The directive laid out an expansive view of the sort of documents that required political vetting.
Anything that related to an Obama policy priority was pegged for this review. So was anything that touched on a “controversial or sensitive subject” that could attract media attention or that dealt with meetings involving prominent business and elected leaders.
Anything requested by lawmakers, journalists, activist groups or watchdog organizations had to go to the political appointees. This included all of AP’s information requests, even a routine one for records that had already been sought by other news organizations.
The Justice Department office that oversees FOIA across the federal government is unaware of any other agencies with similar mandatory review policies, spokeswoman Gina Talamona said.

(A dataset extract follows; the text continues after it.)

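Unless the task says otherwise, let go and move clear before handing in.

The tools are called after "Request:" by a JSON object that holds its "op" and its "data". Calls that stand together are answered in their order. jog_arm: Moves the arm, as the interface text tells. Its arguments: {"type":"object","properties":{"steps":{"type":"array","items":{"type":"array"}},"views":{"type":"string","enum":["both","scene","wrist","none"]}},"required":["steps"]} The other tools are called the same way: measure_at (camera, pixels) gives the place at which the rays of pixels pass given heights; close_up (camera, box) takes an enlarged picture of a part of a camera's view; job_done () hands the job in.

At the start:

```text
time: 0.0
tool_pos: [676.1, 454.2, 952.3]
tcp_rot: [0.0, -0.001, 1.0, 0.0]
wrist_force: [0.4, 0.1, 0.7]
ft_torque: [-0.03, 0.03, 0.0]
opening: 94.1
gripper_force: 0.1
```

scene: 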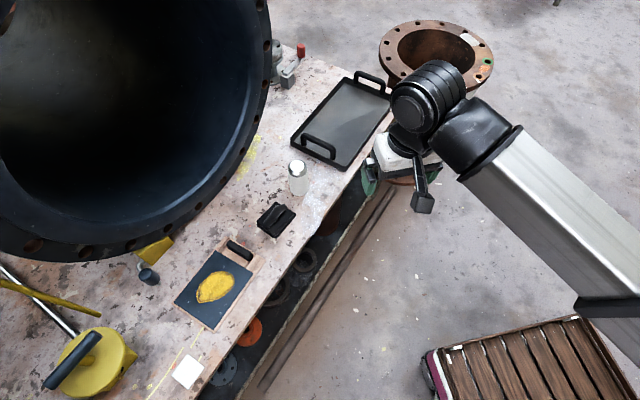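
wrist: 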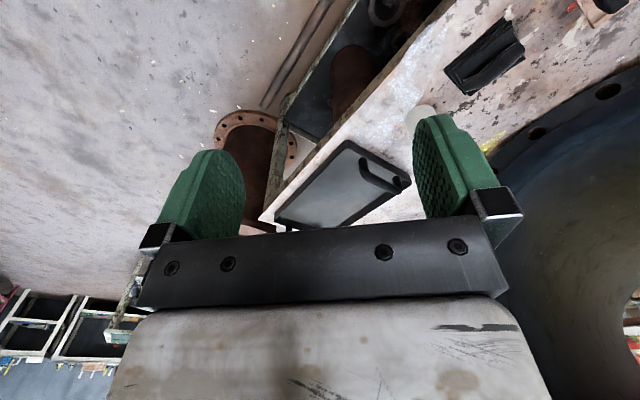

According to the e-mails, the senior review staffers in Napolitano’s inner circle included: Kroloff; Sandweg; Smith; Amy Shlossman, deputy chief of staff; Leezie Kim, a senior department lawyer; Brian DeVallance, senior counsel; Jan Lesher, chief of staff for operations, and Mary Ellen Brown, Napolitano’s deputy director for scheduling.
Each could approve release of government records under FOIA – when they answered their e-mails.
Callahan, the department’s FOIA official, wrote in September 2009 that Kim might have to clear the information requests because Shlossman, DeVallance and chief-of-staff Kroloff were not addressing them. Those three “are not an option given non-responsiveness,” Callahan wrote.
Homeland Security rescinded the rule requiring prior political approval earlier this month, just as it delivered the e-mails to AP.
Under a new policy, records are submitted to Napolitano’s political advisers three days before they are made public but can be released without their approval.
AP obtained the 995 e-mails under FOIA after a seven-month disagreement resolved by the Office of Government Information Services, a new independent U.S. agency that mediates disputes over access to federal documents.
The AP’s request for the Homeland Security e-mails was itself submitted for review by the political advisers.